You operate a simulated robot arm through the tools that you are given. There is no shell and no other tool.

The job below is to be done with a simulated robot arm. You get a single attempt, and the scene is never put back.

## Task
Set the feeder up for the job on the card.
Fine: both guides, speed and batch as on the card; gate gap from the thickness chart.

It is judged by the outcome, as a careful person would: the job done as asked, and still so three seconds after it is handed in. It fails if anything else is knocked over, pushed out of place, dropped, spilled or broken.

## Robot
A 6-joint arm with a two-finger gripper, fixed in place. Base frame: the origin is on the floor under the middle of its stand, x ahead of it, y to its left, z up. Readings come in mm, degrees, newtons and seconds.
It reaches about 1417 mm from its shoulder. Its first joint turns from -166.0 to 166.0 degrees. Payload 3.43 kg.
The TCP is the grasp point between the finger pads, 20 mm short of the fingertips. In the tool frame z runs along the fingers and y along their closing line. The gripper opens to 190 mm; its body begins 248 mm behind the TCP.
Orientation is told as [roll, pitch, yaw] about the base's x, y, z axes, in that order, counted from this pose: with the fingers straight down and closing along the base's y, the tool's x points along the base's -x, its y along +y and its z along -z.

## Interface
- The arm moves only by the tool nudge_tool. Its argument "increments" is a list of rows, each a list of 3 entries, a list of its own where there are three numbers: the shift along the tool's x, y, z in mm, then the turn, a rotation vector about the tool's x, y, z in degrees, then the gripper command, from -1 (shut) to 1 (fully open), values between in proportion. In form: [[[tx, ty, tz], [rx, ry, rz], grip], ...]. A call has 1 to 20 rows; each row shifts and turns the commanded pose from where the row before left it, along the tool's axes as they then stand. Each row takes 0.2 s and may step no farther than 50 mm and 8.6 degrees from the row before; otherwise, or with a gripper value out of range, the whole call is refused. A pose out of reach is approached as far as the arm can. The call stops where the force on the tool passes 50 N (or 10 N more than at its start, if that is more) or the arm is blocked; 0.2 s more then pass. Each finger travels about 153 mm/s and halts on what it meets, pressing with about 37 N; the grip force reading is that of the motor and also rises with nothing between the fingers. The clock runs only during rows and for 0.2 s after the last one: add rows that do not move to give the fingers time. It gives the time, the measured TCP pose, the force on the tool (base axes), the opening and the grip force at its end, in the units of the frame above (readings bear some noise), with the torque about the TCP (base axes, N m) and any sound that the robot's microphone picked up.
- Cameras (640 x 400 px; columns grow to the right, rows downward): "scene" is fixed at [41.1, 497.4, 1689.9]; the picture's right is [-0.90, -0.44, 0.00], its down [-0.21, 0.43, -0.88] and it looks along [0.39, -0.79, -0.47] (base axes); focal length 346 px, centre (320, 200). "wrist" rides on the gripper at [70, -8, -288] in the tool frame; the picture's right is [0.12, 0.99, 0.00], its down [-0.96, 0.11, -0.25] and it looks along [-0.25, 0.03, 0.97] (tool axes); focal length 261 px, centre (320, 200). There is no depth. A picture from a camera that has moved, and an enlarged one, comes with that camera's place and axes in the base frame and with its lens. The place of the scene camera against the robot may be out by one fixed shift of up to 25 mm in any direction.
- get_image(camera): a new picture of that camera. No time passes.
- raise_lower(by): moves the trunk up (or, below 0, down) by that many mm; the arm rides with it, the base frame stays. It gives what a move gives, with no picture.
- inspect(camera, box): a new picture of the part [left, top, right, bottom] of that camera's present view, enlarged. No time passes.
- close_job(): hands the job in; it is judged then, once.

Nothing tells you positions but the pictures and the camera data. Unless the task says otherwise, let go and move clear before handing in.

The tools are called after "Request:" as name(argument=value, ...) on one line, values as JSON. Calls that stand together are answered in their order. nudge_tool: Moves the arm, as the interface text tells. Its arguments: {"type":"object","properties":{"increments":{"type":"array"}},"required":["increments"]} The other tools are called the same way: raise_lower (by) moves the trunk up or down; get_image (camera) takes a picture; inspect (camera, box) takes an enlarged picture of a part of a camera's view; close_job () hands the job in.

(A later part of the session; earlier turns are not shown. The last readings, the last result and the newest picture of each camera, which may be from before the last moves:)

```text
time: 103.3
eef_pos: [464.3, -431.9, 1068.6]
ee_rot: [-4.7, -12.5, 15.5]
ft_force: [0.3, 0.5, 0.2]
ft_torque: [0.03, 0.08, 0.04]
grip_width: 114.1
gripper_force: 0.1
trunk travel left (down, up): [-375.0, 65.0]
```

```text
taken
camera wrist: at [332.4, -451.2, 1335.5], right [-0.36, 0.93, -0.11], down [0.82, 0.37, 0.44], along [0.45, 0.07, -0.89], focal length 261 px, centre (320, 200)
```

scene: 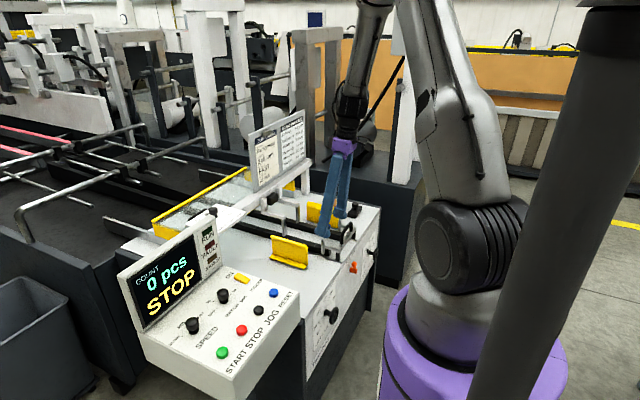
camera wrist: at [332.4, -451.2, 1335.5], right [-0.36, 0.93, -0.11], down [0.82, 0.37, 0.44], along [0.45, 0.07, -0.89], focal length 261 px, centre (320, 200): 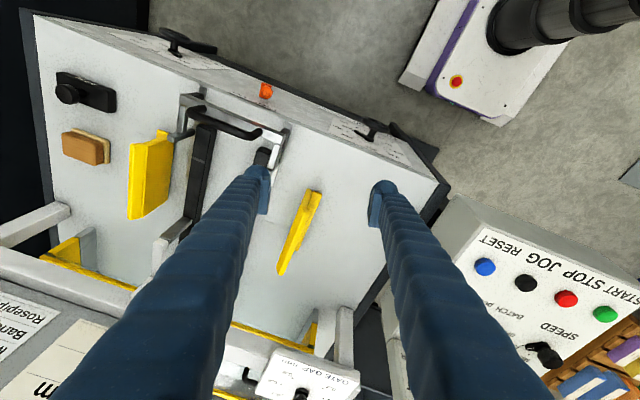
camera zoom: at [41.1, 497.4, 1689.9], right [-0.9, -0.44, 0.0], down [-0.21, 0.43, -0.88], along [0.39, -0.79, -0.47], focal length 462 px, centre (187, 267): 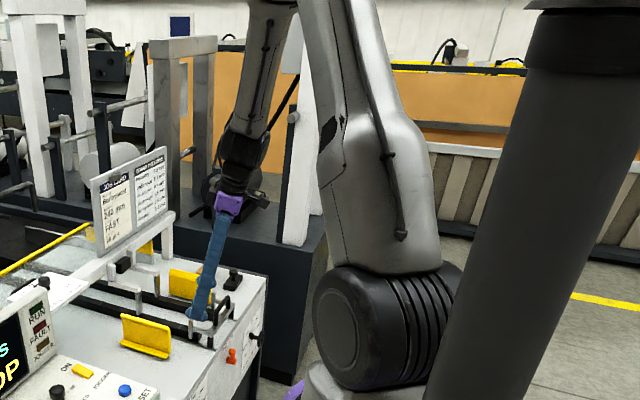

-=-=-

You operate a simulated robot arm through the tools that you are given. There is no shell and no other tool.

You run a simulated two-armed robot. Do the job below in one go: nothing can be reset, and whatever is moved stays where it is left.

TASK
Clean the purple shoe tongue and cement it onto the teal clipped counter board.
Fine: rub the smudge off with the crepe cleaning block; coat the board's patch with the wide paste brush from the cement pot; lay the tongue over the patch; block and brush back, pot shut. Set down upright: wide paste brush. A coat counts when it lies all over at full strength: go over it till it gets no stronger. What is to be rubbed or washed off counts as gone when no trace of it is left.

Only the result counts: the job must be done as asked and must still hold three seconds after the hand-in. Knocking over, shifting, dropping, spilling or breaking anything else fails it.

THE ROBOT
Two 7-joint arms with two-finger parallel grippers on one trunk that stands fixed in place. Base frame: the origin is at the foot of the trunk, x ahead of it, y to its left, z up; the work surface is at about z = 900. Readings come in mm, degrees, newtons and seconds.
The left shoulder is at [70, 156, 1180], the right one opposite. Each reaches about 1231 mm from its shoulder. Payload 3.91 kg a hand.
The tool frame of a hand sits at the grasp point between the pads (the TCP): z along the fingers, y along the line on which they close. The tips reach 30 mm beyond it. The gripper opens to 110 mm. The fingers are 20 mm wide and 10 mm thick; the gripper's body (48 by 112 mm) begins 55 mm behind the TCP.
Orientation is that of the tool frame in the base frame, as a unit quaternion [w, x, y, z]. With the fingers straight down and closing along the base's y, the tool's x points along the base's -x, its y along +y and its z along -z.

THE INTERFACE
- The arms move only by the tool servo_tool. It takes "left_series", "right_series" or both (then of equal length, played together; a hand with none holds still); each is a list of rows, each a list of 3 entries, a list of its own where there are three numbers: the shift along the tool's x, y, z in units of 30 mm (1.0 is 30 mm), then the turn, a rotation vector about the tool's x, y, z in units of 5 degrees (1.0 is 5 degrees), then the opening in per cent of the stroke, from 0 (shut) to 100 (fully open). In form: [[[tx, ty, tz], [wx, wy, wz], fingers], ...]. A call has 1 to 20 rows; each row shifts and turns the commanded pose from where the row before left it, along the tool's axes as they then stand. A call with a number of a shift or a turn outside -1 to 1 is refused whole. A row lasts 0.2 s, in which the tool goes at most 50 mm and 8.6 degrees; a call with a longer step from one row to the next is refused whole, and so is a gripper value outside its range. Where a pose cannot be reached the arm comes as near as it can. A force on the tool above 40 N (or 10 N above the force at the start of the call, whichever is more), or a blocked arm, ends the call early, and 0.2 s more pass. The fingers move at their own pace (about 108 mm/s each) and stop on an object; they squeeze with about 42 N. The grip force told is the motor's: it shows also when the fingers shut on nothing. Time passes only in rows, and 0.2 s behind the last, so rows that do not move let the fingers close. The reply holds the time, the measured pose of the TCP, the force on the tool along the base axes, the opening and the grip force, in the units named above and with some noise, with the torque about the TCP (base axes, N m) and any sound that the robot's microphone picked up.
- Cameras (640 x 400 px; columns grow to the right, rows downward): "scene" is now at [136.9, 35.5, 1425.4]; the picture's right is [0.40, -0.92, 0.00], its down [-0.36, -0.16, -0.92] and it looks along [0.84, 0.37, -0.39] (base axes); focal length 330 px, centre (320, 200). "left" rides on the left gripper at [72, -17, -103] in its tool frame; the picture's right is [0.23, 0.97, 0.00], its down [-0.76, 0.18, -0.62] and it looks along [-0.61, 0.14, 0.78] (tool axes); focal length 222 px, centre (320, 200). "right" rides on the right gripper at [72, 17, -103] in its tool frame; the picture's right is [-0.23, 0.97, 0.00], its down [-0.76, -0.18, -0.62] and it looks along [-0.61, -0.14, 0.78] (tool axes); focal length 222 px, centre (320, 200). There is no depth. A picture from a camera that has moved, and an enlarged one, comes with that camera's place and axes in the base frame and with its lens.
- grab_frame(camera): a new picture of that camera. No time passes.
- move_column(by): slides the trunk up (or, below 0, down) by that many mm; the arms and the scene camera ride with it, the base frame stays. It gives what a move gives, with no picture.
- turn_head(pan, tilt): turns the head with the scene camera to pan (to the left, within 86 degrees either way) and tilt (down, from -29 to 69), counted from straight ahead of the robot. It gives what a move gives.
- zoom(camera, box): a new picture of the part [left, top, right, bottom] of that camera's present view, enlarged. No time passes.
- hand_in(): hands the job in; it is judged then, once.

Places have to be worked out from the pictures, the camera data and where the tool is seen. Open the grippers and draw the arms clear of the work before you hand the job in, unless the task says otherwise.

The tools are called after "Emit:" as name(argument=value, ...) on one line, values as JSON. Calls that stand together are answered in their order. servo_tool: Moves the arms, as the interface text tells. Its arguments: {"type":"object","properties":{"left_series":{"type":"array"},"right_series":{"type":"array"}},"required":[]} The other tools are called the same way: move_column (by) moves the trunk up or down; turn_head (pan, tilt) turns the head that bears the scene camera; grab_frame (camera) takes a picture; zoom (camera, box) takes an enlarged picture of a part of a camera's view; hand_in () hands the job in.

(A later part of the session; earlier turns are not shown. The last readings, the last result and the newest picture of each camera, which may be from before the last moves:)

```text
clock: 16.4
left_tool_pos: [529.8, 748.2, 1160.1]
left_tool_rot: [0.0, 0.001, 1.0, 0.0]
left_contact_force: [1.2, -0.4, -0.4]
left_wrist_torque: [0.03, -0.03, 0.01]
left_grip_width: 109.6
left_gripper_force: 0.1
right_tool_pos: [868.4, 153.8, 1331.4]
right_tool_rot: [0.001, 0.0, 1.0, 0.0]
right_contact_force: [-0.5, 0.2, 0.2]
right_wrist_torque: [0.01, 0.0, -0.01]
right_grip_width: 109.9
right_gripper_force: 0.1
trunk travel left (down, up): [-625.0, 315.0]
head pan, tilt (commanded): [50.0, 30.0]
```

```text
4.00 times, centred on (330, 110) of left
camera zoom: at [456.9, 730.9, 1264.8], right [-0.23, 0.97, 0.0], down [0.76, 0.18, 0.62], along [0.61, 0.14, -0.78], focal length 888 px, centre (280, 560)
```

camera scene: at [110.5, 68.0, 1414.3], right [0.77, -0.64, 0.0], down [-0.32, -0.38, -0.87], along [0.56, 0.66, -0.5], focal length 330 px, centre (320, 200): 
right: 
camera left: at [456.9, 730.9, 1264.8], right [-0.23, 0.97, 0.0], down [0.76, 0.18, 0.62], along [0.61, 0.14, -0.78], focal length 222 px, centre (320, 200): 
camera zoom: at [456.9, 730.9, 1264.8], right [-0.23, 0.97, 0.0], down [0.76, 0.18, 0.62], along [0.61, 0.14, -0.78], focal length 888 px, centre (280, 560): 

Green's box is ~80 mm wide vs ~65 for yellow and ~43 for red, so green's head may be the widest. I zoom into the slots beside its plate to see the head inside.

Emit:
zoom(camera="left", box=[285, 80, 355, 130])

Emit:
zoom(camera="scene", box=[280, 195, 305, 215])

-=-=-

▸ REQUIREMENTS: Your answer continues the excerpted text from its final sentence.

▸ EXCERPTED TEXT:
-=-=-

Hoje a noite é passada num acampamento diretamente nas
margens do rio Cunene. À nossa frente, na outra margem do rio, elevam-se
grandes dunas de areia fina e encarniçada, já no lado namibiano. A lua ainda
não está cheia, mas com a ajuda dum céu totalmente estrelado, ilumina o
acampamento. Apesar de estarmos na época do cacimbo, o rio está com algum
caudal e romanticamente ouvimos o marulhar das águas. Estamos a 30 km da foz.
Vai ser de certeza uma noite fantástica, diferente.
A chegada foi espetacular – mas algo desorganizada. O
deserto do Moçâmedes, agora deserto do Namibe, é tão espetacular como no outro
lado da fronteira. Um deserto com várias personalidades, várias facetas. Logo à
saída da cidade do Namibe, parámos para prestar homenagem ao antropólogo de
origem portuguesa Ruy Duarte de Carvalho que pediu para que as suas cinzas
fossem enterradas no deserto, sob um monte de pedras, como tradicionalmente os
sobas herreros são enterrados. Este regente agrícola de formação e antropólogo
de coração dedicou-se a estudar as várias tribos herrero do Namibe. A sua
principal obra, “Vou lá visitar pastores”, está eternizada neste monumento.
Passados alguns km, saímos do alcatrão e entrámos numa pista
fantástica através do deserto que nos permitiu andar a 150! Mais velozes do que
na autoestrada! A felicidade durou porém somente uns 60 km. Pedras pequenas soltas, areia, pedra cortante
ou pedra-faca (montanhas de xisto com formações exóticas), montes e vales e até
um desfiladeiro fizeram com que a caravana de jipes se desorganizasse. Os furos
seguiam-se uns após os outros.
Tudo isto não impediu porém que nos espantássemos com a
beleza da paisagem. Primeiro um deserto de pedra onde despontavam inúmeras
welwitchias miriabilis, incluindo uma de 1,65 m de altura e com um diâmetro de
XXX. Estas plantas são endémicas, existindo somente aqui em Angola e na
Namíbia. Chegam a ter milhares de anos, sobrevivendo sem água e com sol.
A Welwitschia
Mirabilis é uma planta milenar contemporânea dos dinossauros apenas
existente no deserto do Namibe, em Angola e na Namíbia. Esta espécie vegetal
foi descoberta a 3 de Setembro de 1859 pelo botânico explorador austríaco
Frederich A. Welwitsch. A Welwitschia
é uma planta da família das gimnospérmicas adaptada à vida nas regiões
desérticas. É uma planta de caule de grandes dimensões, com a forma de um
gigantesco cogumelo dilatado e côncavo de 50 a 75 cm de altura que parece
partida pelo golpe de um machado em tiras. As suas grandes folhas, duras e
muito largas, deitadas no chão, arrastam-se pelo deserto podendo atingir dois
ou mais metros de comprimento. As suas flores são unisexuadas. Os estames
masculinos atingem aproximadamente 6 cm (antenas com 3 divisões) localizam o
óvulo estéril envolto pelo periano.

-=-=-

▸ TASK OUTPUT:
É tão diferente, morfologicamente de todas as espécies
botânicas conhecidas, que não se inseria em nenhum dos géneros já descritos
pela Ciência. Houve, por isso, a necessidade de criar um género novo, o qual
ainda se conserva, como uma única espécie consequentemente.
Passado algum tempo, entrámos então no Parque Nacional do
Iona, uma zona protegida com uma superfície de 15 150 km2. Flora muito
reduzida, de quando em quando uns burros, umas gazelas, umas cabras,
uns nguelengues e uns orixes. Dizem que também ali vivem elefantes,
impalas, zebras, onças, leões, avestruzes e rinocerontes. Seres
humanos vimos somente dois pastores, mais ninguém.
O almoço foi servido na Espinheira, debaixo dumas grandes
espinheiras com uma sombra magnífica. Parecia uma cena tirada do “Out of
Africa”: uma comprida mesa com toalha, pratos de porcelana, copos de pé alto. E
um enorme panelão de salada de atum e grão.
A paisagem é típica de savana africana. Paisagem a perder de
vista, ao longe uns montes, capim amarelo baixo, e junto ao Cunene, umas magníficas
dunas. O sol punha-se e a areia ficou com uma cor alaranjada.
Quando chegámos ao acampamento, as tendas estavam montadas,
o “restaurante” pronto para receber os raidistas, WCs e duches. Um luxo no meio
do deserto.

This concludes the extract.